Progress on Component Evaluation for Nuclear Explosion Monitoring
Abstract:
The Ground-Based Nuclear Explosion Monitoring Research and Development GNEM RD program at Sandia National Laboratories SNL is regarded as the primary center for unbiased expertise in testing and evaluation of geophysical sensors and instrumentation for nuclear explosion monitoring. We had four main areas of interest to make progress on this year this report will cover the advances made in these areas. First is the continued development and research of the three-component coherence technique of Sleeman et al. 2006. We have reverted back to synthetic testing to develop a firm understanding of the arithmetic limitations in processing to recover small value estimates of noise relative to large input signals. We explored the effects of digital quantization of the analog signal, as well as the limitations of the technique in the presence of high signal-to-noise input signals. The second area of interest is the upgrade of our suite of software used to analyze sensors and digitizer data e.g., to calculate noise floor, time-tag accuracy.
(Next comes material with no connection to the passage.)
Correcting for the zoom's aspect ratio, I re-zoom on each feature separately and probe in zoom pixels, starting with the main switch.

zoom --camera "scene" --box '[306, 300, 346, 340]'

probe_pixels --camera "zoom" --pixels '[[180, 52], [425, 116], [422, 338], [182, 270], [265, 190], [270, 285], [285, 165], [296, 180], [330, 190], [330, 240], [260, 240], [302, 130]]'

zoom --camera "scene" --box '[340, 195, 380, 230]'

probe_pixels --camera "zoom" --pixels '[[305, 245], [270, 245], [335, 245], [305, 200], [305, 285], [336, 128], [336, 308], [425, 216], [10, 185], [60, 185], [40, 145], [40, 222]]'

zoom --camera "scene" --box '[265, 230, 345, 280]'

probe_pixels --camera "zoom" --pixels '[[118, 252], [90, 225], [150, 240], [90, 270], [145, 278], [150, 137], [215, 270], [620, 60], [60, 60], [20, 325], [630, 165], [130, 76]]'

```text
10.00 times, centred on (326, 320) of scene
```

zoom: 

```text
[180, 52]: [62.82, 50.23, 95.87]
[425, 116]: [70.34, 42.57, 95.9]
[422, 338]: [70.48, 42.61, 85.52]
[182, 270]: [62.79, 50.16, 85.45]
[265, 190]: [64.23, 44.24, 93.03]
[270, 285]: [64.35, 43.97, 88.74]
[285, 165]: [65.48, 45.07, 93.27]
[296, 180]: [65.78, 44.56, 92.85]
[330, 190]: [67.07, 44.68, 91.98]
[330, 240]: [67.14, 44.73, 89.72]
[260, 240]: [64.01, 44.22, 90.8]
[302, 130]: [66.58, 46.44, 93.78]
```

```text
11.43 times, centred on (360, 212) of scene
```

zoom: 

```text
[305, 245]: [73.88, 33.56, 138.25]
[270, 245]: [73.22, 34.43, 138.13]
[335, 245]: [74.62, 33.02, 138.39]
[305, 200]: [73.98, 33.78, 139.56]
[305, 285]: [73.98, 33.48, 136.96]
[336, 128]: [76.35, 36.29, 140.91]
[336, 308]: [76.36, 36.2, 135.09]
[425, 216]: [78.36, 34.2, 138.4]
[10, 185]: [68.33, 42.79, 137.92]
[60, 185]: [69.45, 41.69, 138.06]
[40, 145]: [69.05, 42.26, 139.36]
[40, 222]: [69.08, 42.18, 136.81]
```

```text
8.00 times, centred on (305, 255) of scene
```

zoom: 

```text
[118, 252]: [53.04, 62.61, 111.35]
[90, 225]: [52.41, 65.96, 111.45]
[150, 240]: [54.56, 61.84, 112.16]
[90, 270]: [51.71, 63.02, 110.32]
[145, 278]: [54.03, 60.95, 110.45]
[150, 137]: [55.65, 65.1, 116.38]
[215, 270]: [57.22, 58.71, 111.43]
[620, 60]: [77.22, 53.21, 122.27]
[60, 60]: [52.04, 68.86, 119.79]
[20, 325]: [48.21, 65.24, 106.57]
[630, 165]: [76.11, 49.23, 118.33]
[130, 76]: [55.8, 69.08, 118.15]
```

This past year has allowed us time to develop the new data model and relevant meta-architecture, proto-type existing algorithms in MATLAB with validation against existing tool sets, and develop sets of reusable modules e.g., waveform editing tools and test description. Our third area of concentration over the past year focused on testing new components for both Provisional Technical Secretariat and the Air Force Technical Applications Center AFTAC. Characterization reports were produced for two infrasound sensors, Chaparral Physics model 2.5 low-gain and the Inter-Mountain Labs model SS avalanche sensor as well as one data logger, Geotech Smart24. For the infrasound sensors tested, the test results allow us to conclude that both sensors had sufficiently quiet noise floor to be at or below the Acoustic low-noise model from 0.1 to 7 Hz, which make these sensors suitable to explosion monitoring.